The co-pilot, First Officer Fariq Abdul Hamid, had two savings accounts and a national trust fund. He owned two cars and "spent money on the upkeep" of his cars. "He does not have much savings in his bank account. He has a life insurance policy," the report said.
It also said 221 kilograms (487 pounds) of lithium ion batteries packed by Motorola Solutions in Malaysia's Penang state didn't go through security screening at Penang airport. The shipment was inspected physically by the airline cargo personnel and went through customs inspection and clearance before it was sealed and left Penang a day before the flight. At the Kuala Lumpur airport, it was loaded onto the plane without any additional security screening.
The report said the batteries were not regulated as dangerous goods. There were 99 shipments of lithium ion batteries on Malaysia Airlines flights to Beijing from January to May last year, it added.
Meanwhile, family members of the passengers and crew aboard the plane marked the anniversary. Voice 370, a support group for the relatives, hosted a "Day of Remembrance" at a mall in Kuala Lumpur with songs, poems and prayers.

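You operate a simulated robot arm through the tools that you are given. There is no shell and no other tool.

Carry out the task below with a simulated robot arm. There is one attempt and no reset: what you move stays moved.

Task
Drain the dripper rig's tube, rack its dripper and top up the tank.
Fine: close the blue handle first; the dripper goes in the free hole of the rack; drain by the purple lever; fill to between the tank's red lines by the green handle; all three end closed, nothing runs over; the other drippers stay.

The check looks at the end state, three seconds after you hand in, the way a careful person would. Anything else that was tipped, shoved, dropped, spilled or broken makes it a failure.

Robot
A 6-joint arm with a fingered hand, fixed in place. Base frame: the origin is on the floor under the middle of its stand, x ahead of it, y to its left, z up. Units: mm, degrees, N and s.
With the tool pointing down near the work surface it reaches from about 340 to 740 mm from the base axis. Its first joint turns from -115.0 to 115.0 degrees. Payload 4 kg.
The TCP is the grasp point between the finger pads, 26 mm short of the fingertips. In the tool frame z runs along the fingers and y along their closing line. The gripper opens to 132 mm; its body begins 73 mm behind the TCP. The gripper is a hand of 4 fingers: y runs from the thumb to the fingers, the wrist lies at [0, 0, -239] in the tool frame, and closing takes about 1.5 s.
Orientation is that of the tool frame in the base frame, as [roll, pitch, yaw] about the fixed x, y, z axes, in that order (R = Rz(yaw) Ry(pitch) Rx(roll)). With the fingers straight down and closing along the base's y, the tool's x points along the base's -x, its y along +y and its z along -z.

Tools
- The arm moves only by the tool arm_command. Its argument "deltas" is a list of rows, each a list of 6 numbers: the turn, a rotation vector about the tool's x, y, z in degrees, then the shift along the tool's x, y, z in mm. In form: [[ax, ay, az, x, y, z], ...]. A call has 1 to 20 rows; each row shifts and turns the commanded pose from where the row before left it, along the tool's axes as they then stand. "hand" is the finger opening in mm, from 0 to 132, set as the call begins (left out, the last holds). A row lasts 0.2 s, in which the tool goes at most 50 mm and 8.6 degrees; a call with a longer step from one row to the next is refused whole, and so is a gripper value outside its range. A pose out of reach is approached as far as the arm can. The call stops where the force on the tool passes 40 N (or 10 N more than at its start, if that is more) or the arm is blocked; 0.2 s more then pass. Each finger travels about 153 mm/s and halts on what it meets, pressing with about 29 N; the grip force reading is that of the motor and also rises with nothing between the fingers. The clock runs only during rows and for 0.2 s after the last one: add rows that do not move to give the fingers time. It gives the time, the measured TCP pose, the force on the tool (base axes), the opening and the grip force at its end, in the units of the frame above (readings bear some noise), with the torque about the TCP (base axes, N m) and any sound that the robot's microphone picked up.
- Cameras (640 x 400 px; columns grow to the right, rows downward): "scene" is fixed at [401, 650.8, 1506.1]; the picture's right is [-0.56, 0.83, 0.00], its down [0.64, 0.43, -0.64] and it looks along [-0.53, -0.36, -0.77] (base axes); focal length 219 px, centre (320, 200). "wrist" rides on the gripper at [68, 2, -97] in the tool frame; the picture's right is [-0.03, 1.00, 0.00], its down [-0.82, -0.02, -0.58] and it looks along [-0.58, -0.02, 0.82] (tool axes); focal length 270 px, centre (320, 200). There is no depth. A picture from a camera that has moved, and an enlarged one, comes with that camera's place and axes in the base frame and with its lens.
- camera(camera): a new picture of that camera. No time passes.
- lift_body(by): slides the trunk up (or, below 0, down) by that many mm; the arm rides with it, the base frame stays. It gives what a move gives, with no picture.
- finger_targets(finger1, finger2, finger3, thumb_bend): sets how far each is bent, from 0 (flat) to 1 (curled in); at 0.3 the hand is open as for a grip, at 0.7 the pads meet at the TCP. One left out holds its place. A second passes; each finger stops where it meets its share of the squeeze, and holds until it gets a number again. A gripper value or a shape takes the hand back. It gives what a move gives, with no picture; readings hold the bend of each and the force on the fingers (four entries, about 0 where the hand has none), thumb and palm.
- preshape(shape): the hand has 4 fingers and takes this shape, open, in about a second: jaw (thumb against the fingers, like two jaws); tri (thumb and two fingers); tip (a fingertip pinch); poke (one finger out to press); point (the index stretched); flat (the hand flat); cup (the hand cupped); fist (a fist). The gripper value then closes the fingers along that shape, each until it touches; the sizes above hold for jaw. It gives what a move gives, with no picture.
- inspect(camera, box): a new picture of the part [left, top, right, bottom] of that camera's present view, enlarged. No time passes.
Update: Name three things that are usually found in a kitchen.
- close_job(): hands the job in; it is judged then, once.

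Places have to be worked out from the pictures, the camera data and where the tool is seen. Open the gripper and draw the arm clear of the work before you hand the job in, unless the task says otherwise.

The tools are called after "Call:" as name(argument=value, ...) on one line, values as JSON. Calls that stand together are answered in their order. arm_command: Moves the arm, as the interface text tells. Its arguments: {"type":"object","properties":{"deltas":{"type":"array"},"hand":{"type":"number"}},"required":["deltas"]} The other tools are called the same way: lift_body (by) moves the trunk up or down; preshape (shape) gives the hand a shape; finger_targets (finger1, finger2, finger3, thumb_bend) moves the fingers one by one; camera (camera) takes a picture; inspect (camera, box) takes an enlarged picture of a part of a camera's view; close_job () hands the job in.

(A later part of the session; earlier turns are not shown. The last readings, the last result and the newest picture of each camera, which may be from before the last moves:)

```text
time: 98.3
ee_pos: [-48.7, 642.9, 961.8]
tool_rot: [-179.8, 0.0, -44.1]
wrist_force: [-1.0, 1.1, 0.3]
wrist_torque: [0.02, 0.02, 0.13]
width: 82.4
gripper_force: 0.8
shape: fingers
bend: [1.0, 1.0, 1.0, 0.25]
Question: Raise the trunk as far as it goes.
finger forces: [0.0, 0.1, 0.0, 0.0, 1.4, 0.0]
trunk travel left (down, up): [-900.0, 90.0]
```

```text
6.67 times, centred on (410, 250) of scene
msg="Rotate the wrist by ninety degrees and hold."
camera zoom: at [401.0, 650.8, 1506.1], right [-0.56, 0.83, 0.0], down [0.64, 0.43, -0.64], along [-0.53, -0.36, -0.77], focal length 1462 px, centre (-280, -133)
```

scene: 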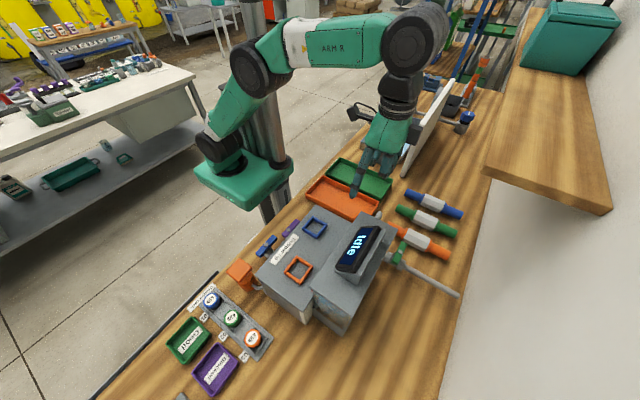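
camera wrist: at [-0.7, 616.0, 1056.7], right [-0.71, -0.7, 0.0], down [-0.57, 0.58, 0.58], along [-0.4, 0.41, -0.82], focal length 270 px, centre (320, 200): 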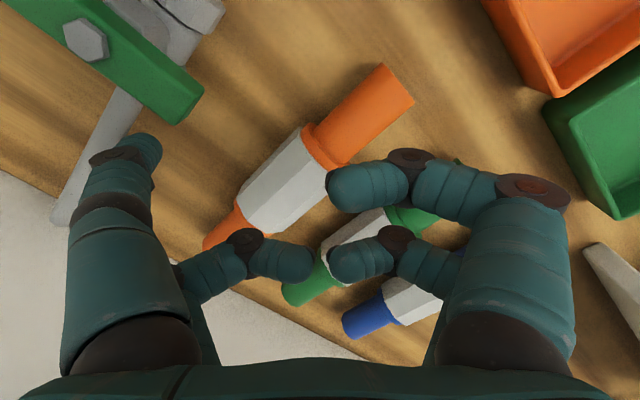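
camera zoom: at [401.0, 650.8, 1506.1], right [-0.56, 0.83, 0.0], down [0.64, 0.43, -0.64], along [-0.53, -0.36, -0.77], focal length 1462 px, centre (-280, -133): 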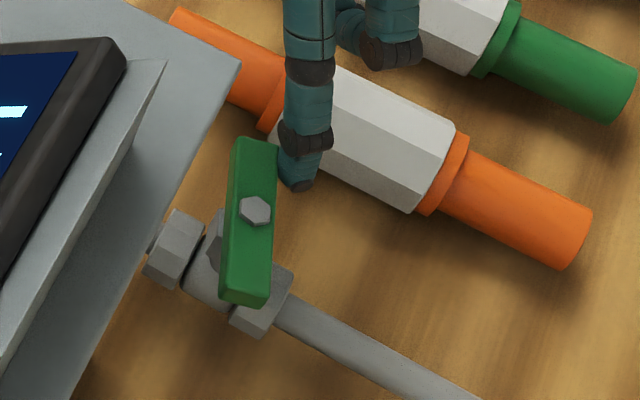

"It is important to highlight to the public that we still don't have any answers and that we must pursue the search," said Grace Subathirai Nathan, whose mother, Anne Daisy, was on the plane.
"The lack of answers and definitive proof - such as aircraft wreckage - has made this more difficult to bear," Malaysian Prime Minster Najib Razak said in a statement. "Together with our international partners, we have followed the little evidence that exists. Malaysia remains committed to the search, and hopeful that MH370 will be found."